Success, Part 2

In a previous essay on Success, I concluded that while virtually all of us want to be successful, what we really want is to be fulfilled.  Today I will discuss what it takes to be successful.

Before I start, I want to say that everyone is successful at something, and no one is successful at everything.  Even the greatest basketball player on the planet couldn’t cut it as a minor league baseball player.  So you are already successful, albeit maybe not yet at your number one priority.

There are several misconceptions about the characteristics required for success.  The first is that IQ is an indicator of success.  Most people know at least one brilliant person that can’t get out of their own way.  They may be successful in the most narrow sense, but not in life in general. 

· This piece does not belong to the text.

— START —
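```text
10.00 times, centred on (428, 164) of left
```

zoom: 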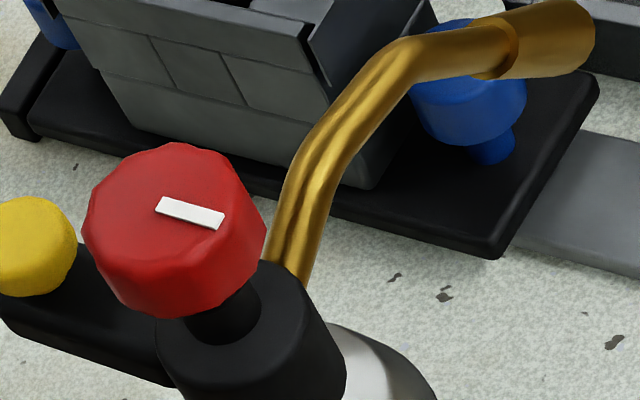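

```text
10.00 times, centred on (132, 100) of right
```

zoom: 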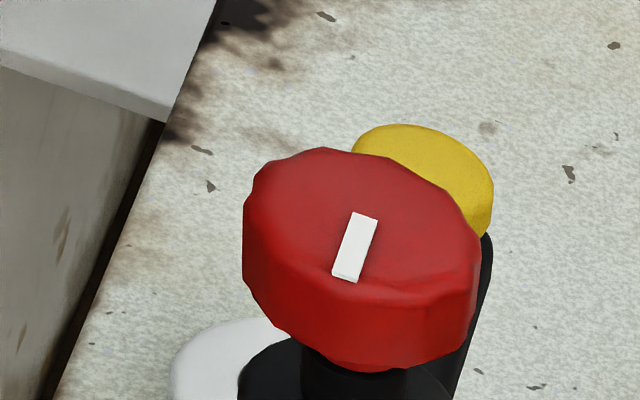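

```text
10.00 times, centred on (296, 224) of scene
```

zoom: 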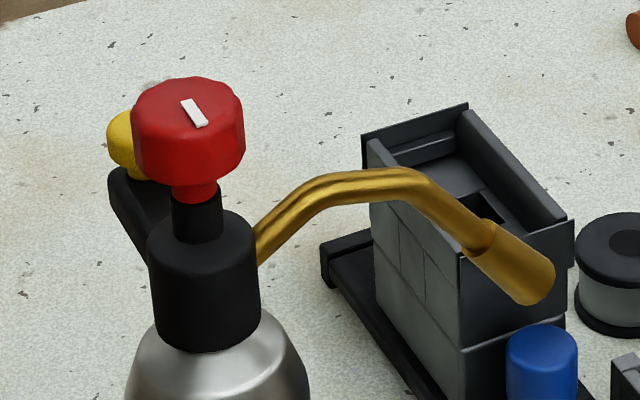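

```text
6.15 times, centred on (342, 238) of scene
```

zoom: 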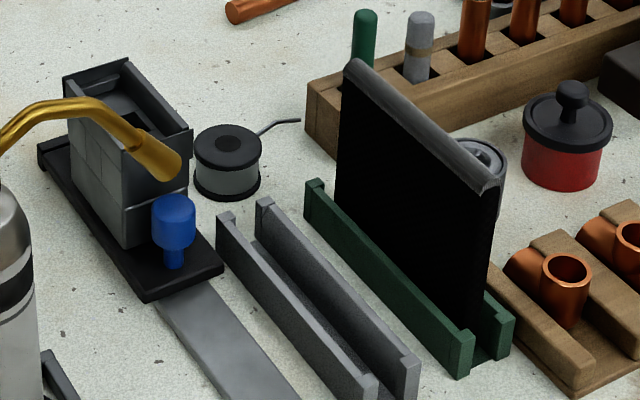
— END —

The second is talent.  Again, most of us know (or know of) talented persons who fell way short of what their talent would predict.  And most of us also know someone who is successful by any definition, who doesn’t appear to have an abundance of talent.

The third is hard work.  While virtually all successful people work hard, there are many more that work just as hard or harder and yet fall short of the prize.  So while hard work is usually a component of success, that in and of itself won’t guarantee success.

And lastly, luck.  Like hard work, luck is usually a component of success.  However, instead of waiting around hoping luck will find you, Scott Adams, creator of Dilbert, suggests putting yourself in positions where you are more apt to find luck.  And as someone* once said, “The harder I work, the luckier I get.”

In 1940, Albert E. N. Gray delivered a speech entitled “The Common Denominator of Success” in which he stated that every successful person has formed the habit of doing things that unsuccessful people don’t like to do.  He went on to say that those are the same things that everybody, including successful people, naturally don’t like to do.  They form the habit of doing these unpleasant tasks because they realize that by doing so, it will move them closer to their goals.

While I don’t dispute anything that Mr. Gray says in his speech, I also believe that persistence is a key characteristic of success.  For as that woman with a very high IQ, Marilyn vos Savant, once said, “Being defeated is often temporary.  Giving up is what makes it permanent.”

*I have found different sources attributing this quote to Samuel Goldwyn, Mark Twain, George Allen, and Stephen Leacock.